• **SUPPLIED MATERIAL**:

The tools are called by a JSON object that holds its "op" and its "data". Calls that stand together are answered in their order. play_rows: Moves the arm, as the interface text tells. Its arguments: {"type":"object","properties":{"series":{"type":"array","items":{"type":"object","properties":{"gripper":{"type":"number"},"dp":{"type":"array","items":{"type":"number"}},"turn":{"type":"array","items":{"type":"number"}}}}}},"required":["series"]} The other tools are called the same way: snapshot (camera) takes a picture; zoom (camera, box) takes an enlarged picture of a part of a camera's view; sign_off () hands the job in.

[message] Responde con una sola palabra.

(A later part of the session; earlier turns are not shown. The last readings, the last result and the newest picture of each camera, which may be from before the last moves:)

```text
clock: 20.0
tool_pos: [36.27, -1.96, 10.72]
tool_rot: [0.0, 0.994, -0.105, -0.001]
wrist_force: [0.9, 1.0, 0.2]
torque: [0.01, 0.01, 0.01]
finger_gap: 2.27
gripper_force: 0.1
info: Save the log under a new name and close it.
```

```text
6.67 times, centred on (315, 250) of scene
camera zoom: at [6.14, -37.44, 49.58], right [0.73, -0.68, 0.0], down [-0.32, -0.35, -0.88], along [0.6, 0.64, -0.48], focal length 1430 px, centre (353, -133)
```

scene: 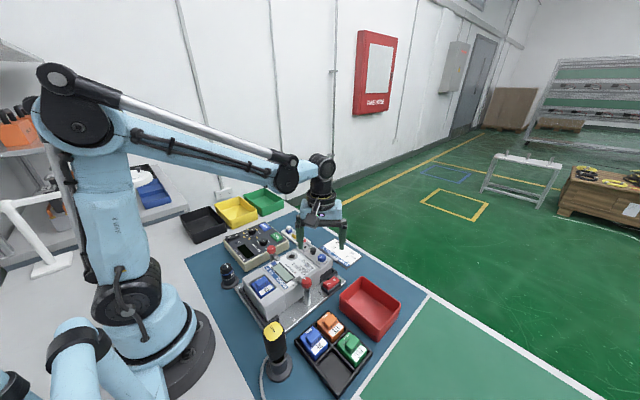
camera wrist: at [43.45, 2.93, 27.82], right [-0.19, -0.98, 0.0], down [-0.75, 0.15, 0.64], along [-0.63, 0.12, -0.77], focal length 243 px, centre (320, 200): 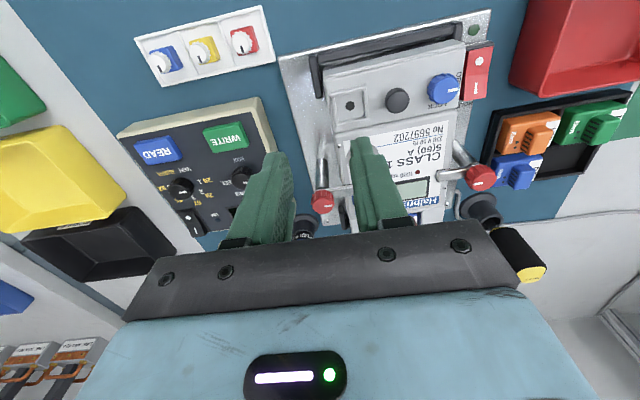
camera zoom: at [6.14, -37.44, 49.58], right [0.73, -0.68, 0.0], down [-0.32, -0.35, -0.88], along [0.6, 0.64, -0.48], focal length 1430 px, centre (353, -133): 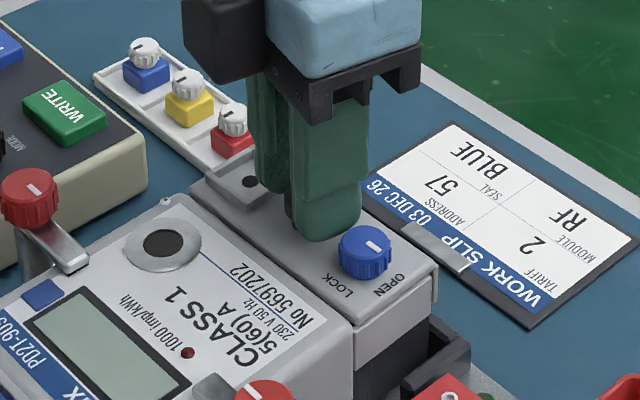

• **EXERCISE AIM**:
Print out the material word for word, omitting the pictures.

• **SOLVED EXERCISE**:
The tools are called by a JSON object that holds its "op" and its "data". Calls that stand together are answered in their order. play_rows: Moves the arm, as the interface text tells. Its arguments: {"type":"object","properties":{"series":{"type":"array","items":{"type":"object","properties":{"gripper":{"type":"number"},"dp":{"type":"array","items":{"type":"number"}},"turn":{"type":"array","items":{"type":"number"}}}}}},"required":["series"]} The other tools are called the same way: snapshot (camera) takes a picture; zoom (camera, box) takes an enlarged picture of a part of a camera's view; sign_off () hands the job in.

[message] Responde con una sola palabra.

(A later part of the session; earlier turns are not shown. The last readings, the last result and the newest picture of each camera, which may be from before the last moves:)

```text
clock: 20.0
tool_pos: [36.27, -1.96, 10.72]
tool_rot: [0.0, 0.994, -0.105, -0.001]
wrist_force: [0.9, 1.0, 0.2]
torque: [0.01, 0.01, 0.01]
finger_gap: 2.27
gripper_force: 0.1
info: Save the log under a new name and close it.
```

```text
6.67 times, centred on (315, 250) of scene
camera zoom: at [6.14, -37.44, 49.58], right [0.73, -0.68, 0.0], down [-0.32, -0.35, -0.88], along [0.6, 0.64, -0.48], focal length 1430 px, centre (353, -133)
```

scene: 
camera wrist: at [43.45, 2.93, 27.82], right [-0.19, -0.98, 0.0], down [-0.75, 0.15, 0.64], along [-0.63, 0.12, -0.77], focal length 243 px, centre (320, 200): 
camera zoom: at [6.14, -37.44, 49.58], right [0.73, -0.68, 0.0], down [-0.32, -0.35, -0.88], along [0.6, 0.64, -0.48], focal length 1430 px, centre (353, -133): 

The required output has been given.